My kitten rug my Pop bought for me in a local PA diner.
In several posts I’ve talked about my father, whom we called “Pop”. He had a 10th grade education and started out in road construction, operating heavy equipment. In time, he worked his way up to supervisory positions in a construction company. Often on weekends he would take a couple of us kids along to see his latest road construction projects. I always loved those little trips, because first we’d have breakfast at a local diner (a PA iconic fixture). My Pop knew everyone, so I loved listening to all the conversations. One time some salesman came into the diner and had a bunch of rugs with various pictures on them (sorry no Elvis ones back then) and my eyes lit up when they struck upon this small rug with a row of cute kittens on it. I didn’t even utter a word, but Pop told the salesmen he wanted the one with the kittens on it. I still have that rug. He often came home with small gifts for my sisters and brothers and he always played it off like it was no big deal and he just happened to come across this. He loved to fish and he bought fishing poles and little tackle boxes, worm bait boxes, minnow buckets, etc. for us. He even patiently tried to teach me to cast my line, but being a leftie, mishaps often followed my aimless casts. My hook only occasionally landed in the water. One time it ended up in Pam’s curly hair and her Dad and Pop spent several minutes trying to extract that hook without pulling out a chunk of her scalp. Pop didn’t yell or lecture me, no, he moved me several yards upstream and told me it was safer to give me more room to practice.

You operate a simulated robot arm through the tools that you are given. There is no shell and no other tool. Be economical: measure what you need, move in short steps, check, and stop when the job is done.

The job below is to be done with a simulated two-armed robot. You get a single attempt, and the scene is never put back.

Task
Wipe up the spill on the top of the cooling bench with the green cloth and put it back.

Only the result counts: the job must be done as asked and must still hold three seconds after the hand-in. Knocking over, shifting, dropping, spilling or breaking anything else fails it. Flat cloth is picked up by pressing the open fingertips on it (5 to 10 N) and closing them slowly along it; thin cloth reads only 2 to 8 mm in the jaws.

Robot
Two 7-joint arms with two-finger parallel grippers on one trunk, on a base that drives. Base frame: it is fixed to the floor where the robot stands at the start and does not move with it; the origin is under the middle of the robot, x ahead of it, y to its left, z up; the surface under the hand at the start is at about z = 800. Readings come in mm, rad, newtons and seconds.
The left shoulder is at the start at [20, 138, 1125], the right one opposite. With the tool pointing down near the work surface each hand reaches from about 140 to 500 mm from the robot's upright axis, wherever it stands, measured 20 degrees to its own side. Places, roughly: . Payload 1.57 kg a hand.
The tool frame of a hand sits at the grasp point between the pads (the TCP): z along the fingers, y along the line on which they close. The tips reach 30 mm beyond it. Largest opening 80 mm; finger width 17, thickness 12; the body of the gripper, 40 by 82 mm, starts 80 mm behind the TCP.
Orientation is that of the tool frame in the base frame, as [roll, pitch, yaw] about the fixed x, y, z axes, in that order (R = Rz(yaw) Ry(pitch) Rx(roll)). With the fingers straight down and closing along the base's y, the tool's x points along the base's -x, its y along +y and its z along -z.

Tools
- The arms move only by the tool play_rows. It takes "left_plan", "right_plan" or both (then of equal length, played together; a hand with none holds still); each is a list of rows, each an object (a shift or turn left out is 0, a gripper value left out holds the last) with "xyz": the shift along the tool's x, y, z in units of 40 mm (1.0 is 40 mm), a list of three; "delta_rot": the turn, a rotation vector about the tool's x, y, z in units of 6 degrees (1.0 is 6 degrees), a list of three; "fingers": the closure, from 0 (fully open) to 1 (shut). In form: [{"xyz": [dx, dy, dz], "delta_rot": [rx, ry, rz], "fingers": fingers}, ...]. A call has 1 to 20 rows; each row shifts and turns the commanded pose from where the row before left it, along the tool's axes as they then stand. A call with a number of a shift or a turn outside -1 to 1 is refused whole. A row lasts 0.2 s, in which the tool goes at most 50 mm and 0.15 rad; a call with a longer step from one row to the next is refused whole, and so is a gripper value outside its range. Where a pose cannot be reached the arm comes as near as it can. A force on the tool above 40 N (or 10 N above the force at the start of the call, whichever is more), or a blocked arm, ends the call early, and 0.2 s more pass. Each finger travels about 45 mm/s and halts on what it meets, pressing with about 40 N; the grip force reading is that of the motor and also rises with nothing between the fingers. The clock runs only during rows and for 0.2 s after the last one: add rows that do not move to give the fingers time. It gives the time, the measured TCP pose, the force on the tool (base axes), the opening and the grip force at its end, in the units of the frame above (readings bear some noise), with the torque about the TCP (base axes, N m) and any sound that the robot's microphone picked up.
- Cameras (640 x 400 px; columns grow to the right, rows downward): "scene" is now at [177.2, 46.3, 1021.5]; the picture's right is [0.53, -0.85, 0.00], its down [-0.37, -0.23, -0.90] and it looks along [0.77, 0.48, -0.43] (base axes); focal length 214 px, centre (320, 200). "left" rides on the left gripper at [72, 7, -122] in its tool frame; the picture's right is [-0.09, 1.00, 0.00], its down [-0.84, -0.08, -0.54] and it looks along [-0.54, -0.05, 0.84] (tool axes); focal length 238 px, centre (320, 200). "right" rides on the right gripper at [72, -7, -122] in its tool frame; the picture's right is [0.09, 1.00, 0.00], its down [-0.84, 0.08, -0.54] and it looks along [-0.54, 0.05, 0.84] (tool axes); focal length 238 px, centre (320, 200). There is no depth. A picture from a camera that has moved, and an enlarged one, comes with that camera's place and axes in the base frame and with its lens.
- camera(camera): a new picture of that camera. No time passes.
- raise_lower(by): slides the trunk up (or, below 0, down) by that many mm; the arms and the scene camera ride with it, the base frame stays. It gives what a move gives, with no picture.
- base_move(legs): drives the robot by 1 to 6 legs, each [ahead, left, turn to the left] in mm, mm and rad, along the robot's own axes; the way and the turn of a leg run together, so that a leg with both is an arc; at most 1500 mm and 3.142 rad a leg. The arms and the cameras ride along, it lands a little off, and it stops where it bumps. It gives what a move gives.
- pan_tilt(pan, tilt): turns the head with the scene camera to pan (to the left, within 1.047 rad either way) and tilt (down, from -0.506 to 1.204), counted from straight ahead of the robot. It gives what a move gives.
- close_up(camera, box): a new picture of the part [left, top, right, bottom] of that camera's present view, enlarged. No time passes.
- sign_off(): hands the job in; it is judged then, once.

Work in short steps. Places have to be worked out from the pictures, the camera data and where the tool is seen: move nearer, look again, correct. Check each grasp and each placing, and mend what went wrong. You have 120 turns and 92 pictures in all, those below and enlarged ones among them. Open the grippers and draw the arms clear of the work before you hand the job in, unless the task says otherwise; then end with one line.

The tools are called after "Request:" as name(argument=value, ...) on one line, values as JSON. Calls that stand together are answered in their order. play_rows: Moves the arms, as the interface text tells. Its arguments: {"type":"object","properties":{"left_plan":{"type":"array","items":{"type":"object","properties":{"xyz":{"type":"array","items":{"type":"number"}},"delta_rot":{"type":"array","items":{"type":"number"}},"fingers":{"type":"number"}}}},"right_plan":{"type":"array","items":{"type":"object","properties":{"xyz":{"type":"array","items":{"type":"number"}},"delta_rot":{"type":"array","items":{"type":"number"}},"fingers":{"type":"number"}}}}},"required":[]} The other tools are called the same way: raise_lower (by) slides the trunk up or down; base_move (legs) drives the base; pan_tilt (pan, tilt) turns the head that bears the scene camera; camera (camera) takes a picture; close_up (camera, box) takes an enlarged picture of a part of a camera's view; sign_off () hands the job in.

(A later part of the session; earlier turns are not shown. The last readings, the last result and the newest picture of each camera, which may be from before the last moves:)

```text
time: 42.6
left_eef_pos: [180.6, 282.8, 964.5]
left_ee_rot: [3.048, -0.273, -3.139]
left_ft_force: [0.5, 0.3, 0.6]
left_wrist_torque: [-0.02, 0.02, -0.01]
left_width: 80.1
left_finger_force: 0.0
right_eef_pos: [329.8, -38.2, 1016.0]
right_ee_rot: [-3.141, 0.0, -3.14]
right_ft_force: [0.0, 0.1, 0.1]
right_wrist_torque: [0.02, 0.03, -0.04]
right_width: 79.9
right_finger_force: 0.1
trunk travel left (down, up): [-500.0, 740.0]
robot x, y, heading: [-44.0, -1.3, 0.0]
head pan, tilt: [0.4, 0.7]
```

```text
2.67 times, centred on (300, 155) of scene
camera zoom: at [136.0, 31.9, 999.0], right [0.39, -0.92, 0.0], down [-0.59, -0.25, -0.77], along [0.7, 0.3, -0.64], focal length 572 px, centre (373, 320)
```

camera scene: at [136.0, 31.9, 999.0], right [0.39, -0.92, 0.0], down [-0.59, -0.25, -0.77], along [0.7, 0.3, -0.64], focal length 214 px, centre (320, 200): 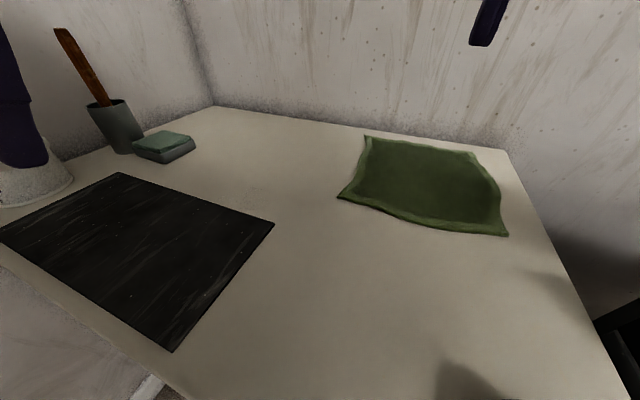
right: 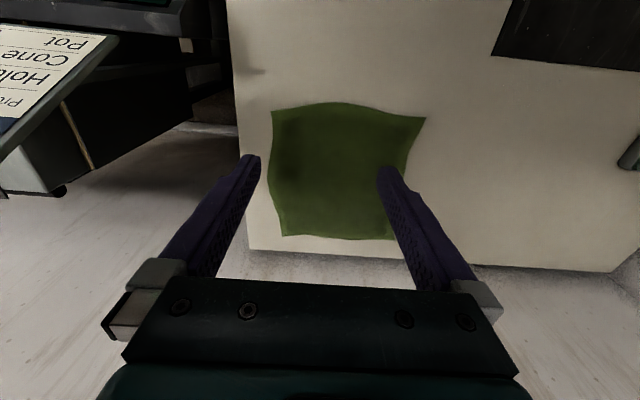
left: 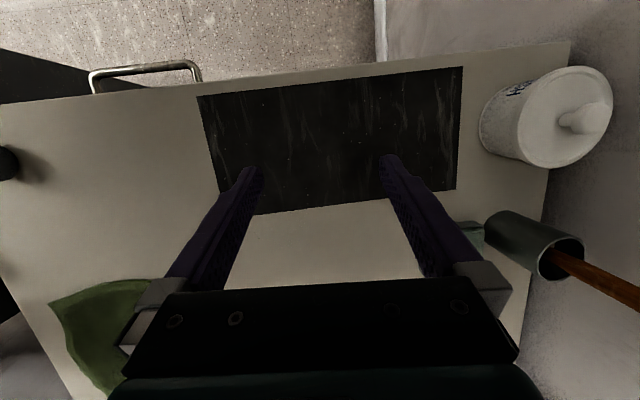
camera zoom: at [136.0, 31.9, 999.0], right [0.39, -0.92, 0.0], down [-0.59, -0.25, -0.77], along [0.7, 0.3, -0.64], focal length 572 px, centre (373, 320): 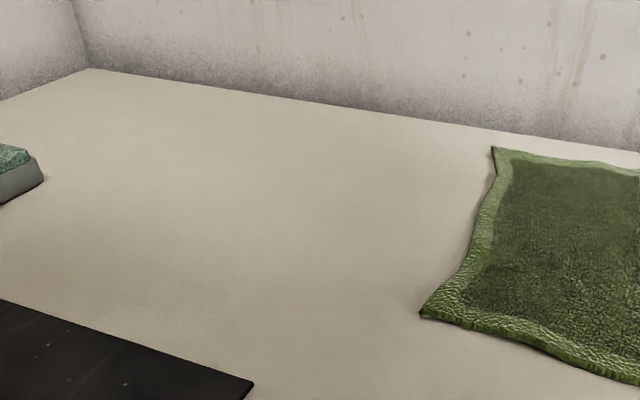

Sometimes amazing things happen and as for me, well, this story made me a believer in miracles. It’s a short story about how Pop brought my dead pet rabbit back to life. We had lots of pets. Let me rephrase that, my brothers and sisters had some pets, but I had lots of pets. Today, the pop psychology terminology to describe my behavior would be “pet hoarding”, but back then I thought I just loved animals. I carted home numerous strays and unwanted pets. Luck followed me, as some of my pet acquisitions could have been problematic, like the time a boy brought three mice to school for a science project in a small aquarium and then said he didn’t want them. I felt like fortune had smiled on me that day. My Mom’s immediate concern was the odds of those three multiplying, but it turned out that they were all male mice.
We had lots of rabbits over the years and many of them were very tame. We would have them out in the yard hopping around. One summer my favorite rabbit suddenly became ill and he couldn’t hold his head up. My Mom thought he had a neurological problem and he had been out in the front yard frequently, so she wondered if the recent insecticide spraying might be the cause. Pop took my rabbit along with him to work one day and Mom told me that he had to get rid of my rabbit, because he was suffering so much. I cried for days, but gradually I accepted the loss.
Almost a year later Pop came home from work one day and he had a surprise for me – my rabbit, alive and healthy. Pop said that the day he took my rabbit along to work to dispose of, he stopped at the diner for breakfast and the man sitting next to him started talking. This man had some sort of job with the PA wildlife commission. Pop said when he explained the situation with my rabbit and how he couldn’t hold his head up, this man said he would take my rabbit to the state lab where they were doing research. This man contacted my father and returned my rabbit, fully restored to health. I’ve often heard people talk about the fancy things their fathers bought for them – like a new car, but so far none of those things tops Pop bringing my rabbit back to life.